- **Text shown**:
* start *

"The stranger has not lodged in the street; I have opened my doors to the sojourner." (Job 31:32)
In recent years immigration has become a target of heated political controversy that reaches into nearly every community. How does our biblical faith address this issue? And how should people of faith respond to the immigrant crisis? The principle of hospitality and the commandment to welcome the stranger are among the most consistent themes of the Bible. How does that apply to the question of undocumented immigrants in our own country?
In alternating chapters writer Ched Myers and pastor Matthew Colwell explore these questions. Myers examines the biblical dimensions of hospitality, sanctuary, the crossing of borders, and God's predilection for those on the margins. Colwell relates the stories of immigrants and immigrant rights activists--their hopes, dreams, and sufferings--men and women who, by acting upon their common humanity with the "other," have learned to cross a different kind of boundary.

* end *

- **Supplied information**:
* start *

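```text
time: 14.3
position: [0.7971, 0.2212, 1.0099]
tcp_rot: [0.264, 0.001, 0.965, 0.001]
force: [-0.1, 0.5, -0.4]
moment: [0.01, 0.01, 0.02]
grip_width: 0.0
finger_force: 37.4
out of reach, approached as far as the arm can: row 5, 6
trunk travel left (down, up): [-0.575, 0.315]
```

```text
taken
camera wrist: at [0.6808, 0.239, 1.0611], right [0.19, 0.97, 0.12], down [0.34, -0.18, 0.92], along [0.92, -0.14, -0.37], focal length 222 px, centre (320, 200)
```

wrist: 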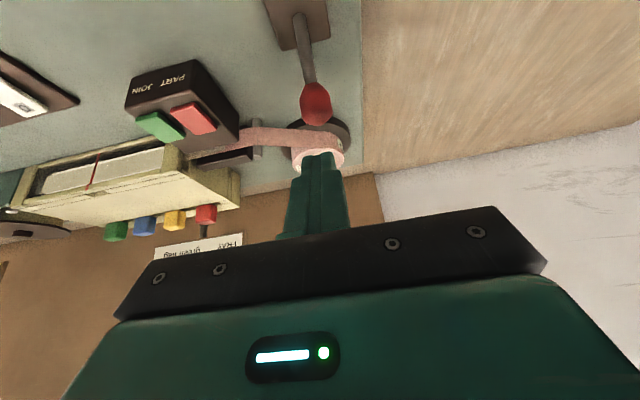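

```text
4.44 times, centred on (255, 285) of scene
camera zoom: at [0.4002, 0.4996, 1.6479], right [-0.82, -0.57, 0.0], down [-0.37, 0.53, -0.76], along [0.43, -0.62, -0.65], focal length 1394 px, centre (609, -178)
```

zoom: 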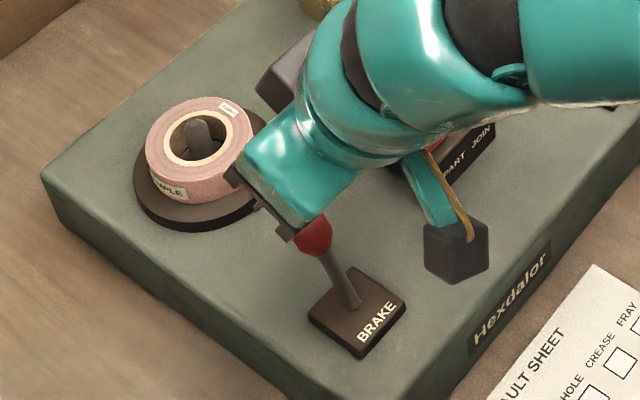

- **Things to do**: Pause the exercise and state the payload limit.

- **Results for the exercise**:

* end *

- **Things to do**:
1) Repeat the span of the text shown whose first words are "In recent years" and whose last words are "our own country?".
2) Keep the text shown going from its last sentence.

- **Results for the exercise**:
1)
In recent years immigration has become a target of heated political controversy that reaches into nearly every community. How does our biblical faith address this issue? And how should people of faith respond to the immigrant crisis? The principle of hospitality and the commandment to welcome the stranger are among the most consistent themes of the Bible. How does that apply to the question of undocumented immigrants in our own country?

2)
Ched Myers, a writer, educator, and "theological animator," works with Bartimaeus Cooperative Ministries, where he focuses on building biblical literacy, church renewal, and faith-based witness for justice (www.chedmyers.org). His many books include Binding the Strong Man: A Political Reading of Marks Story of Jesus and (with Elaine Ennis) the two-volume Ambassadors of Reconciliation (all from Orbis).
Matthew Colwell is pastor of Knox Presbyterian Church in Pasadena, California and is the author of Sabbath Economics: Household Practices (Tell the World Press, 2007).